* **DIRECTIVE**
Reproduce the listing exactly, with no pictures in your copy.

START PROVIDED DATA

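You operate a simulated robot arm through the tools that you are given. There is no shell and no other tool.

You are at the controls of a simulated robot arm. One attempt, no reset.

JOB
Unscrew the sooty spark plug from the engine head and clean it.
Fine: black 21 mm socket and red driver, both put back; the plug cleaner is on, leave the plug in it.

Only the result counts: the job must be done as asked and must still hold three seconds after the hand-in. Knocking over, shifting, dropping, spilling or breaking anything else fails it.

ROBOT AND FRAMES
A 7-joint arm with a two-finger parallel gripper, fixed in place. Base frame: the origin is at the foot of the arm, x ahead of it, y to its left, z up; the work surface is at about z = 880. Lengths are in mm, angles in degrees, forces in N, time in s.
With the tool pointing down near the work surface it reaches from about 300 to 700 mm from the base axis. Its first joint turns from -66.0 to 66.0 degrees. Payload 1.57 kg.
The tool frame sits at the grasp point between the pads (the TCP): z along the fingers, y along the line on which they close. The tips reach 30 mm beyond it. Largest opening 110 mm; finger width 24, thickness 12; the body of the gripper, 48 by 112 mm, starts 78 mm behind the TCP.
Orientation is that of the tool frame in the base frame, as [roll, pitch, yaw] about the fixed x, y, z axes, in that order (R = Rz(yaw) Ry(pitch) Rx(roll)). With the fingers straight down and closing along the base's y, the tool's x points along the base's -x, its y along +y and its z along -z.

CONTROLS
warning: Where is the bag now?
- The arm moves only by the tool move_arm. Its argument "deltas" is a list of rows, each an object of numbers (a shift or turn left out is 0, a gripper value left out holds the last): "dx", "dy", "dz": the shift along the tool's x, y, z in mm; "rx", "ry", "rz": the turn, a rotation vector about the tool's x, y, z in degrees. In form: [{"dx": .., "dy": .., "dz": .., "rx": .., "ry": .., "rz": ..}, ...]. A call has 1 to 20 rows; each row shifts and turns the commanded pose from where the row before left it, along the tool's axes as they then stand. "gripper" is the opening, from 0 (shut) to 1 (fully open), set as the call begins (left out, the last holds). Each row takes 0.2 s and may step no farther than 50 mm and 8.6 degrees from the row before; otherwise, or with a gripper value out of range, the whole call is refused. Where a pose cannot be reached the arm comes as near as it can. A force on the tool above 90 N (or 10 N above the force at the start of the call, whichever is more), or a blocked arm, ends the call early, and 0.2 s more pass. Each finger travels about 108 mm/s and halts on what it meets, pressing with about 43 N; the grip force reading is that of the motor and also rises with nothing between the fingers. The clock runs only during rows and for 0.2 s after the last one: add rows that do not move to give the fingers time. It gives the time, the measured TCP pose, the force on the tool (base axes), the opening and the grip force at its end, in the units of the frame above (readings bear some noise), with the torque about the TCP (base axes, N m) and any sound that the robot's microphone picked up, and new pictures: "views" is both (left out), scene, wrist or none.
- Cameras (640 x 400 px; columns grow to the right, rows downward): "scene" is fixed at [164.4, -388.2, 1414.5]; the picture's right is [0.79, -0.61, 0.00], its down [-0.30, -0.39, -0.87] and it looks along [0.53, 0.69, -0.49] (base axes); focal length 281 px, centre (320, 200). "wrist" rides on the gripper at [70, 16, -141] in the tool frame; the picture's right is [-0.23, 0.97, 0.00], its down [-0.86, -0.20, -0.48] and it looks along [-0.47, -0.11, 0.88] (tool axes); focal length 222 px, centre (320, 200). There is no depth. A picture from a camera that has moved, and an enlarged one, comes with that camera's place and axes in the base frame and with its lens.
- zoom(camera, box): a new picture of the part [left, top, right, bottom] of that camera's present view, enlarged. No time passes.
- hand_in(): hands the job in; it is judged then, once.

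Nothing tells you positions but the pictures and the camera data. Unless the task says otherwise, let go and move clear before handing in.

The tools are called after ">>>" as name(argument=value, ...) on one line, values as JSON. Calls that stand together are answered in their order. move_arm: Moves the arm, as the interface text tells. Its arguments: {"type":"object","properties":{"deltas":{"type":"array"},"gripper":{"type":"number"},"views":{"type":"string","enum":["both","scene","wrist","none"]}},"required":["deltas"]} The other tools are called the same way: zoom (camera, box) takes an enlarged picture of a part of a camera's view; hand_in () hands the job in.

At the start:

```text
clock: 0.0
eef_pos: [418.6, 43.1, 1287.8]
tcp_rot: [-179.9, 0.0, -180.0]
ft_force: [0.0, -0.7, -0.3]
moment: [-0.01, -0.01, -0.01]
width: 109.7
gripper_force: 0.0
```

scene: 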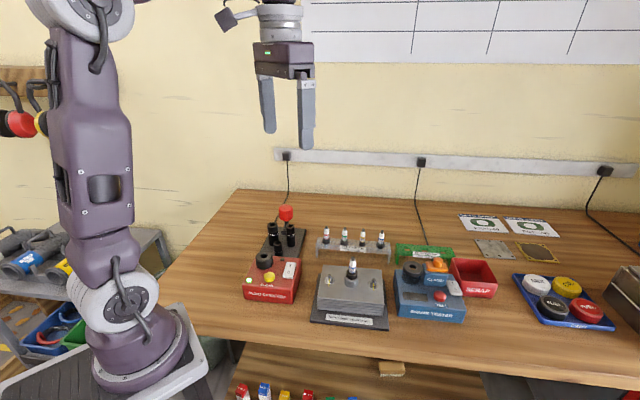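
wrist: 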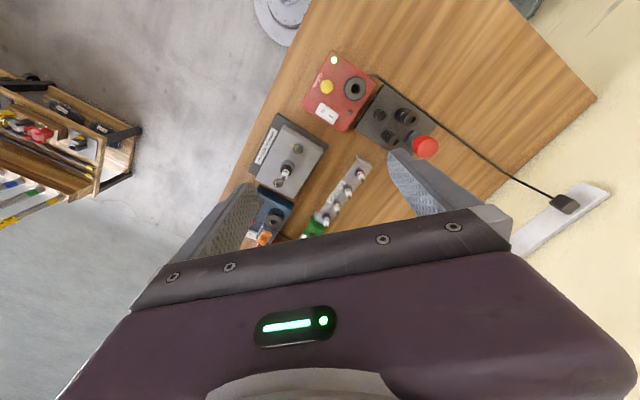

END PROVIDED DATA

* **REPLY TO THE EXERCISE**
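You operate a simulated robot arm through the tools that you are given. There is no shell and no other tool.

You are at the controls of a simulated robot arm. One attempt, no reset.

JOB
Unscrew the sooty spark plug from the engine head and clean it.
Fine: black 21 mm socket and red driver, both put back; the plug cleaner is on, leave the plug in it.

Only the result counts: the job must be done as asked and must still hold three seconds after the hand-in. Knocking over, shifting, dropping, spilling or breaking anything else fails it.

ROBOT AND FRAMES
A 7-joint arm with a two-finger parallel gripper, fixed in place. Base frame: the origin is at the foot of the arm, x ahead of it, y to its left, z up; the work surface is at about z = 880. Lengths are in mm, angles in degrees, forces in N, time in s.
With the tool pointing down near the work surface it reaches from about 300 to 700 mm from the base axis. Its first joint turns from -66.0 to 66.0 degrees. Payload 1.57 kg.
The tool frame sits at the grasp point between the pads (the TCP): z along the fingers, y along the line on which they close. The tips reach 30 mm beyond it. Largest opening 110 mm; finger width 24, thickness 12; the body of the gripper, 48 by 112 mm, starts 78 mm behind the TCP.
Orientation is that of the tool frame in the base frame, as [roll, pitch, yaw] about the fixed x, y, z axes, in that order (R = Rz(yaw) Ry(pitch) Rx(roll)). With the fingers straight down and closing along the base's y, the tool's x points along the base's -x, its y along +y and its z along -z.

CONTROLS
warning: Where is the bag now?
- The arm moves only by the tool move_arm. Its argument "deltas" is a list of rows, each an object of numbers (a shift or turn left out is 0, a gripper value left out holds the last): "dx", "dy", "dz": the shift along the tool's x, y, z in mm; "rx", "ry", "rz": the turn, a rotation vector about the tool's x, y, z in degrees. In form: [{"dx": .., "dy": .., "dz": .., "rx": .., "ry": .., "rz": ..}, ...]. A call has 1 to 20 rows; each row shifts and turns the commanded pose from where the row before left it, along the tool's axes as they then stand. "gripper" is the opening, from 0 (shut) to 1 (fully open), set as the call begins (left out, the last holds). Each row takes 0.2 s and may step no farther than 50 mm and 8.6 degrees from the row before; otherwise, or with a gripper value out of range, the whole call is refused. Where a pose cannot be reached the arm comes as near as it can. A force on the tool above 90 N (or 10 N above the force at the start of the call, whichever is more), or a blocked arm, ends the call early, and 0.2 s more pass. Each finger travels about 108 mm/s and halts on what it meets, pressing with about 43 N; the grip force reading is that of the motor and also rises with nothing between the fingers. The clock runs only during rows and for 0.2 s after the last one: add rows that do not move to give the fingers time. It gives the time, the measured TCP pose, the force on the tool (base axes), the opening and the grip force at its end, in the units of the frame above (readings bear some noise), with the torque about the TCP (base axes, N m) and any sound that the robot's microphone picked up, and new pictures: "views" is both (left out), scene, wrist or none.
- Cameras (640 x 400 px; columns grow to the right, rows downward): "scene" is fixed at [164.4, -388.2, 1414.5]; the picture's right is [0.79, -0.61, 0.00], its down [-0.30, -0.39, -0.87] and it looks along [0.53, 0.69, -0.49] (base axes); focal length 281 px, centre (320, 200). "wrist" rides on the gripper at [70, 16, -141] in the tool frame; the picture's right is [-0.23, 0.97, 0.00], its down [-0.86, -0.20, -0.48] and it looks along [-0.47, -0.11, 0.88] (tool axes); focal length 222 px, centre (320, 200). There is no depth. A picture from a camera that has moved, and an enlarged one, comes with that camera's place and axes in the base frame and with its lens.
- zoom(camera, box): a new picture of the part [left, top, right, bottom] of that camera's present view, enlarged. No time passes.
- hand_in(): hands the job in; it is judged then, once.

Nothing tells you positions but the pictures and the camera data. Unless the task says otherwise, let go and move clear before handing in.

The tools are called after ">>>" as name(argument=value, ...) on one line, values as JSON. Calls that stand together are answered in their order. move_arm: Moves the arm, as the interface text tells. Its arguments: {"type":"object","properties":{"deltas":{"type":"array"},"gripper":{"type":"number"},"views":{"type":"string","enum":["both","scene","wrist","none"]}},"required":["deltas"]} The other tools are called the same way: zoom (camera, box) takes an enlarged picture of a part of a camera's view; hand_in () hands the job in.

At the start:

```text
clock: 0.0
eef_pos: [418.6, 43.1, 1287.8]
tcp_rot: [-179.9, 0.0, -180.0]
ft_force: [0.0, -0.7, -0.3]
moment: [-0.01, -0.01, -0.01]
width: 109.7
gripper_force: 0.0
```

scene: 
wrist: 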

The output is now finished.